L'abbé Mervesin, au témoignage duquel, dans cette circonstance, comme dans beaucoup d'autres, il ne faut pas ajouter une grande foi, prétend dans son Histoire de la Poésie française, p. 234, que Racine suivit plus, pour cette pièce, les conseils de Boileau que ceux de Molière. Cette assertion est contraire à toutes les autres autorités.

(13) Voici cette liste. Nous la transcrivons sans y rien changer :

Au sieur Pierre Corneille, premier poète dramatique du monde, deux mille francs.

Au sieur Desmarets, le plus fertile auteur et doué de la plus belle imagination qui ait jamais été, douze cents francs.

Au sieur Menage, excellent pour la critique des pièces, deux mille francs.

Au sieur abbé de Pure, qui écrit l'histoire en latin pur et élégant, mille francs.

Au sieur Corneille jeune, bon poète français et dramatique, mille francs.

Au sieur Molière, excellent poète comique, mille francs.

Au sieur Benserade, poète français fort agréable, quinze cents francs.

Au père Lecointre de l'Oratoire, habile pour l'histoire, quinze cents francs.

Au sieur abbé Cottin, orateur français, douze cents francs.

Au sieur Vallier, professant parfaitement la langue arabe, six cents francs.

Au sieur Perrier, poète latin, huit cents francs. Au sieur Racine, poète français, huit cents francs.

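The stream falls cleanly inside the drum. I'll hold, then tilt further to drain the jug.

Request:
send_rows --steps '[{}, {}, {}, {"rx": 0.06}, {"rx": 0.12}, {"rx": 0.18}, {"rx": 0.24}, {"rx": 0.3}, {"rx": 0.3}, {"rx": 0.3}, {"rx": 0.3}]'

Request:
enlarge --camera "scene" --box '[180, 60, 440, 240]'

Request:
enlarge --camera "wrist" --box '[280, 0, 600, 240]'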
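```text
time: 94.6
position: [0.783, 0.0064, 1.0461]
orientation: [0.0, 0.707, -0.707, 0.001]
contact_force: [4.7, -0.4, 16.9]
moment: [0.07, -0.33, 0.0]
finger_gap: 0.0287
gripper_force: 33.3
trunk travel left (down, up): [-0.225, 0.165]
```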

Au sieur Chapelain, le plus grand poète français qui ait jamais été et du plus solide jugement, trois mille francs.

Au sieur abbé Cassagne, poète, orateur et savant en théologie, quinze cents francs.

Au sieur Perrault, habile en poésie et en belleslettres, quinze cents francs.

Au sieur Mézeray, historiographe, quatre mille francs.

1. Voici deux lettres peu connues, de Mézeray à Colbert, au sujet de cette pension exorbitante, qui donnent la mesure de l'indépendance des historiens au dix-septième siècle.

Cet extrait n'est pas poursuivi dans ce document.